-- begin Text block --

This’ll probably take several posts, but let’s get started.

Context-space mapping – a quick review

For many people, the initial problem with context-space mapping is that although it’s a very simple idea in practice, it can be surprisingly hard to explain on paper. The core of it comes down to just four keywords:

  • sensemaking – making sense of the context
  • strategy – deciding what to do with we’ve discovered
  • structures – we look for patterns, for structures, for something that’s stable enough for us to build something on it or with it or around it
  • solutions – we identify and/or define the detail of what we’re going to do within the chosen context

At first, that often looks like it would be a straightforward step-by-step process, and in fact it’s portrayed that way in some frameworks such as the TOGAF ADM (Architecture Development Method), which would match up to the above as ADM Phase A-D (sensemaking and some aspects of strategy), Phase E (strategy and high-level structures), Phase F (structures and solution-plan) and Phase G (solution-implementation) [with Phase H as a wrap-round to prepare for sensemaking again in a new cycle]. Reality, though, is a great deal messier than that – hence, for example, why the TOGAF specification describes the process as ‘iterative’, which is something of a polite understatement! 🙂 So although those four steps above do represent the overall flow of what happens, in practice we’ll usually pass through most of these steps many times, in many different ways, and in just about any order, jumping back and forth between the respective emphases as we go.

In essence, we ‘go for a walk’ in a kind of imaginary-world, in order to make sense in the real one. The imaginary-world is our sense or understanding of the context in scope – in this case, a business and its business-models, including the practical implementation and execution of those business-models. What we want to end up with is a detailed picture of what to do, to make all of that happen back in the real-world, and also – and this is important – some clear hints about what we need to watch for and to do to change that plan on the fly in response to the actual circumstances at the time: “no plan survives first contact with the enemy”, or, more generically, first contact with reality.

To guide us, we start off with some fairly simple map – often just a list of categories of things or ideas or attributes. We then add more and more detail to that sensemaking map as we go. Walking around – metaphorically speaking – gives us many different views over the context, from many different directions, sometimes as a big-picture overview, sometimes right down into the fine-detail. At times, quite without warning, as TS Eliot put it, “…the end of all our exploring // Will be to arrive where we started // And know the place for the first time.” Using different model-types as overlays on the map creates further views – not so much filling in all of the missing pieces on a jigsaw, as adding richness and depth to a hologram where every point contains every other point.

That’s the everyday world of an enterprise-architect. It’s also a quick way to go crazy if we don’t make proper use of that map. Many people get stuck in analysis-paralysis, for example; others mistake someone else’s prepackaged ‘solutions’ for strategies, and wonder why nothing works any more. Everything is built up, layer upon layer, from the base-map with which we start, and to which we return whenever we realise that we’ve gotten lost somewhere. So the maps we use will matter a lot.

-- end Text block --
-- begin Dataset section --

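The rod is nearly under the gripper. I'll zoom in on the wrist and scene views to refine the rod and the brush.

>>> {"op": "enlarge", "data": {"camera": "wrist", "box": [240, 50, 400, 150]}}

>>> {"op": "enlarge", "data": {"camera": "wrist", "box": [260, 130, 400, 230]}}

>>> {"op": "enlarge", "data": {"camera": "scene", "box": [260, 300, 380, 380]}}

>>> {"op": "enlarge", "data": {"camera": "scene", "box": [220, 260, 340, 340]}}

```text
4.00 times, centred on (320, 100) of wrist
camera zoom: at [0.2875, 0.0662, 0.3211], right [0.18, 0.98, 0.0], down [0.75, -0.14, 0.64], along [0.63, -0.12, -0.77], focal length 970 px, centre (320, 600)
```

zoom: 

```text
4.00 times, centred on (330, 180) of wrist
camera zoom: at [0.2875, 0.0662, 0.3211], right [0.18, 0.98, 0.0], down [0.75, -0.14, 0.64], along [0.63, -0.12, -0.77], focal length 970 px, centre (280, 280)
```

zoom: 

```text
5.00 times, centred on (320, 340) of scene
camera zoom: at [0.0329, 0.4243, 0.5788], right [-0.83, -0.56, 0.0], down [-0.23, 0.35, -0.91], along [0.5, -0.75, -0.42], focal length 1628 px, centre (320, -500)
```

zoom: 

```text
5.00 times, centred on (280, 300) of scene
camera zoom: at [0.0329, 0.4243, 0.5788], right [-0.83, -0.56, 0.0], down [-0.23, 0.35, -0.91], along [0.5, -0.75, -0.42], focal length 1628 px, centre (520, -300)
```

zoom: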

-- end Dataset section --

## [Request]
Carry the text block on from its last sentence.

## [Task response]
Context-space maps have two distinct components: the base-map, which provides a common frame of reference for a set of context-space maps; and any number of cross-maps – other models overlaid onto that base-map – that provide alternate views and categories for sensemaking in the same context. In practice, typical characteristics for a good base-map include:

  • universality: it covers the entire scope of a given context – in principle, at least
  • sensemaking: its purpose is to guide sensemaking and decision-support (rather than design and implementation of a specific ‘solution’
  • simple partitioning: it divides the context into a small number of regions or ‘domains’ (from three or four to a dozen at most), and often including a ‘none-of-the-above’ region
  • fluid boundaries: the boundaries between regions may be allowed to move, blur and/or be somewhat porous
  • usage-dependent layout: its layout may not be semantically significant, and may take any appropriate form, such as a horizontal or vertical single-dimension, or multi-dimensional form such as the four-axis/three-dimension tetradian

In systems-theory terms, each base-map is a rotation that provides multiple views into the same overall space. Ideally we also want it to illustrate the balance in the context (reciprocation and resonance), and preferably the layering (recursion and reflexion) in that context too.

The Cynefin-categorisation – Simple, Complicated, Complex, Chaotic, and the ‘none of the above’ Disorder region – is one frame that’s proved useful as a base-map; another, especially where the context is mainly about flows of some kind, is the VPEC-T frame – Values, Policies, Events, Content, Trust. Another is the Zachman frame, with its six core questions: What, How, Where, Who, When and Why. The frame we’ll use for this purpose, though, is one that’s somewhat larger in scale and scope: the Enterprise Canvas.

The Enterprise Canvas – a quick review

As with context-space mapping, the essence of the Enterprise Canvas is one very simple idea: everything in the enterprise is (or is part of) a service of some kind, and every service – in principle, at least – adds value to the overall enterprise. Each service sits at a kind of intersection where the vision and values of the enterprise crosses the flow of value (the ‘supply-chain’ or ‘value-web’) around the various players in the enterprise – a point of value-creation, as the core of service-delivery:

Each service has its own value-proposition, which defines and guides what value will be delivered by the service; and its own value-management, which ensures that the respective value is actually created and delivered. On either side of this kind of ‘vertical axis’ are the main flows of value-exchange with other players in the enterprise, either as ‘suppliers’ or ‘customers’ relative to this service; for a variety of practical reasons we partition these flows in terms of what needs to happen before, during and after the main types of value-exchange, which are managed by supplier/customer relations, by supplier/customer channels and by value-outlay/return respectively. In effect, every service in the enterprise can be described in terms of this simple structure.

(If that doesn’t make much sense as yet, don’t worry: it should all become more clear as we go through this worked-example.)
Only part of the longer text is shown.